### PAGE EXCERPT ###
There are other ways, IMO, to rate a school objectively, but I don't think any of those things, on their own, are a sufficient indicator to rate a school as far as quality of education OR degree value.

For example, would you really care about quality of education if you weren't trying to get "degree value?" Why would you go to the school that offers the best quality of education if you didn't think you would maximize your investment in that education at that school? I mean there are certainly some exceptions to this (grad school, etc.), but it is the exception, not the rule.

And does a school that does NOT have any of the things that you talked about (that provide quality of education) really have degree value? Again, there are exceptions, but the general rule is no.

The wildcard is alumni network. I think that a solid alumni network can skew the ROI statistic a bit.

I agree with a lot of this.
### DATA ###
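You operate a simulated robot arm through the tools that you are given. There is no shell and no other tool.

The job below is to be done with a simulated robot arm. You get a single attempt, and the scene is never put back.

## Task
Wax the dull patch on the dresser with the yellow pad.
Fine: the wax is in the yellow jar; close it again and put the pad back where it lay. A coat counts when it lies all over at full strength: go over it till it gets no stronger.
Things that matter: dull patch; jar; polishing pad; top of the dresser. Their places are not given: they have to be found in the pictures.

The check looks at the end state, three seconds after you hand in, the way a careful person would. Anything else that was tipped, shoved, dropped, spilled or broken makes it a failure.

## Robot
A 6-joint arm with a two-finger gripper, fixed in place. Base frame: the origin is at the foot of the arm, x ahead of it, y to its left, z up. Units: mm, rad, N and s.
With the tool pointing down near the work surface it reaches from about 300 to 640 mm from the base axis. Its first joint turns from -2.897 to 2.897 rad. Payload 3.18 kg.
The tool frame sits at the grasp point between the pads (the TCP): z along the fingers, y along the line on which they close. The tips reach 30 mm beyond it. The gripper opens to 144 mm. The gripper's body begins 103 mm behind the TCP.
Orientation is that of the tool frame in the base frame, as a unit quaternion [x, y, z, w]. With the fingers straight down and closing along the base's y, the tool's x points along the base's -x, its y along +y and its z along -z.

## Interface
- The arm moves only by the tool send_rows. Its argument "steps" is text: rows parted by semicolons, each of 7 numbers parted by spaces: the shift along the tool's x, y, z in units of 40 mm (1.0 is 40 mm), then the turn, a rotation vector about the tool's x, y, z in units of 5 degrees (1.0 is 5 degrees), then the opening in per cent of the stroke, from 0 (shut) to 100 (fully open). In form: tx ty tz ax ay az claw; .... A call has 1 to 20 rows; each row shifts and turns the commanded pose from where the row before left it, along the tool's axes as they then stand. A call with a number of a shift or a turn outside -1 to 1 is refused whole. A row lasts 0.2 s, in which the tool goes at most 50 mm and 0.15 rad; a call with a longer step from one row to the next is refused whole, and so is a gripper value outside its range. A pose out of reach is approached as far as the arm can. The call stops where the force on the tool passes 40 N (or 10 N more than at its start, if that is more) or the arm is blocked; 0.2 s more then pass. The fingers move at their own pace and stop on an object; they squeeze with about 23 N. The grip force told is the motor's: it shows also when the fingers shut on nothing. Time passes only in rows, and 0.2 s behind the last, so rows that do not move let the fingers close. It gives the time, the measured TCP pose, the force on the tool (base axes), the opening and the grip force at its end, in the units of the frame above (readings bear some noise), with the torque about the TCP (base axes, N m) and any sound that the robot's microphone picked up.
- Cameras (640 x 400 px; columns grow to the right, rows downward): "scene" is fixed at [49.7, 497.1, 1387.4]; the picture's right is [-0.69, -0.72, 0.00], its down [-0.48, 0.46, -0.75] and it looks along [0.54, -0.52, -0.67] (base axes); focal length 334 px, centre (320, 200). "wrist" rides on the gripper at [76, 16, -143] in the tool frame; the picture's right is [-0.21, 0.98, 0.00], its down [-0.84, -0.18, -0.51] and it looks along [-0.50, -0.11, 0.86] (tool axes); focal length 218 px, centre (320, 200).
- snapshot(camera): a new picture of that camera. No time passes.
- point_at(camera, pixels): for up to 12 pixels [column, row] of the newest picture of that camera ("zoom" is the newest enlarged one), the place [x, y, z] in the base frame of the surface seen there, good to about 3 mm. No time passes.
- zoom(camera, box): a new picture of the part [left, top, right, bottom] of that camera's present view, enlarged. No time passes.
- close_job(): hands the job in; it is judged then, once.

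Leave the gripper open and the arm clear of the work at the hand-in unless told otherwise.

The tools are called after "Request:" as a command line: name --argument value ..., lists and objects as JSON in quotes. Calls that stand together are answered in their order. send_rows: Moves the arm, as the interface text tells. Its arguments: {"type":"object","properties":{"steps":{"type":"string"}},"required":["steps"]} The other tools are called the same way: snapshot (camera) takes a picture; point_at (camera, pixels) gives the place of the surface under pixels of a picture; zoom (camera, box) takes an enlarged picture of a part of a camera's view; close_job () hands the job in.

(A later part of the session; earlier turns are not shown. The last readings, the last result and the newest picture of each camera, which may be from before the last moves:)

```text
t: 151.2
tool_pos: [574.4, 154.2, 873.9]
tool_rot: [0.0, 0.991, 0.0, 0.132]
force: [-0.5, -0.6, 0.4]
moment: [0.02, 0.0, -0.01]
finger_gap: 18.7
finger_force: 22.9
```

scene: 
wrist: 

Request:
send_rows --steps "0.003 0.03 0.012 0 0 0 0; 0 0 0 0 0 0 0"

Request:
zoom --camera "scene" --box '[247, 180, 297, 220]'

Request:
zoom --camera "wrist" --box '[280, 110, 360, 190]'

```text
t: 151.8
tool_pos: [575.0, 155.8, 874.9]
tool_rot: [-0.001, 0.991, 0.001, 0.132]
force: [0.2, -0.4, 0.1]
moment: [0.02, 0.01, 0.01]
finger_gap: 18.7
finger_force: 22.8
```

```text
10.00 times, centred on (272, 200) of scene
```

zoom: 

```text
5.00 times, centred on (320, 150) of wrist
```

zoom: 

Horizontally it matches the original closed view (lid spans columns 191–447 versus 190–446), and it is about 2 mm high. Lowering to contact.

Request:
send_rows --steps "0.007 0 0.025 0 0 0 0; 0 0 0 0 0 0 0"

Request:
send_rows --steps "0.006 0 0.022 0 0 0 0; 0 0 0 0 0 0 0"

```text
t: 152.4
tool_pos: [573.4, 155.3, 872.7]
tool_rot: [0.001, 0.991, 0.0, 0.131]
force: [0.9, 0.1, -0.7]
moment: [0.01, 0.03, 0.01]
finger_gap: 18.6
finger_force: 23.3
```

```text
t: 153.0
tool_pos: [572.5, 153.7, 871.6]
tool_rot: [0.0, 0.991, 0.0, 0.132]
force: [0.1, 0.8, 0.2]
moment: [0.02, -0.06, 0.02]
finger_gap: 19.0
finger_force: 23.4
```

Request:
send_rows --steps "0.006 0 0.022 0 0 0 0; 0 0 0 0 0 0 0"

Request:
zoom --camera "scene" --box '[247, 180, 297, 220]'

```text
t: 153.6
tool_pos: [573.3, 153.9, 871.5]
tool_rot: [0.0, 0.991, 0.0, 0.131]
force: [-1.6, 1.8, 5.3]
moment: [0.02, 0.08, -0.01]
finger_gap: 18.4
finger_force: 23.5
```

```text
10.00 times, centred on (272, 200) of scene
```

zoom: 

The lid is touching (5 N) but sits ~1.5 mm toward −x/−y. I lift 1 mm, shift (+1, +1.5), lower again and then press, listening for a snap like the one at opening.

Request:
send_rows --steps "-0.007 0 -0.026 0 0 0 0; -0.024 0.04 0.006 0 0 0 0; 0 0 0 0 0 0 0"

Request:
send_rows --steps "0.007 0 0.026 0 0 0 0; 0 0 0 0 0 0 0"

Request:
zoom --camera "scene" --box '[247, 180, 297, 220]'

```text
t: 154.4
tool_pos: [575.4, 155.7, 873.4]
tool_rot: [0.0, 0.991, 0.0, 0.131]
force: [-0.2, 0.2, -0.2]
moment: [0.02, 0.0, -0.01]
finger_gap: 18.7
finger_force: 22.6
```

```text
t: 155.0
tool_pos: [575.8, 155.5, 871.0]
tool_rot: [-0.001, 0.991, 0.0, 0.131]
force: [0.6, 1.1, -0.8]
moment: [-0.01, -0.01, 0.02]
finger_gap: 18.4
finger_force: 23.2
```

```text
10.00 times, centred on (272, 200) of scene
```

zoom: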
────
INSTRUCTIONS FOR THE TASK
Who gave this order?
###
INSTRUCTIONS FOR THE TASK
Add the next paragraphs of the page excerpt.

THE OUTPUT
An example I can think of pertains to law schools. Yale has been considered the best law school for decades. It is ranked the highest and is generally consider to offer the best "quality of education." However, it does not have the best ROI because many people who go to Yale go into teaching, clerkships, other areas of research and academia, etc.

TaxProf Blog: PayScale.com Law School Rankings by Median Salary of Recent Graduates

Columbia -- $162,000 (Starting Median Pay, Private Sector)
Harvard -- $143,000
Stanford -- $133,000
Virginia -- $130,000
Chicago -- $119,000
NYU -- $115,000
Georgetown -- $114,000
Duke -- $112,000
Northwestern -- $110,000
Michigan -- $108,000
Yale -- $107,000
Pennsylvania -- $102,000
UC-Berkeley -- $102,000
UCLA -- $96,900
USC -- $90,800
Catholic -- $85,600
Fordham -- $84,200
Cornell -- $84,100
Texas -- $84,000
San Francisco -- $83,900
Vanderbilt -- $83,700
Boston College -- $82,800
San Diego -- $82,500
UC-Hastings -- $82,500
Emory -- $80,900

Granted this is law school so take it FWIW.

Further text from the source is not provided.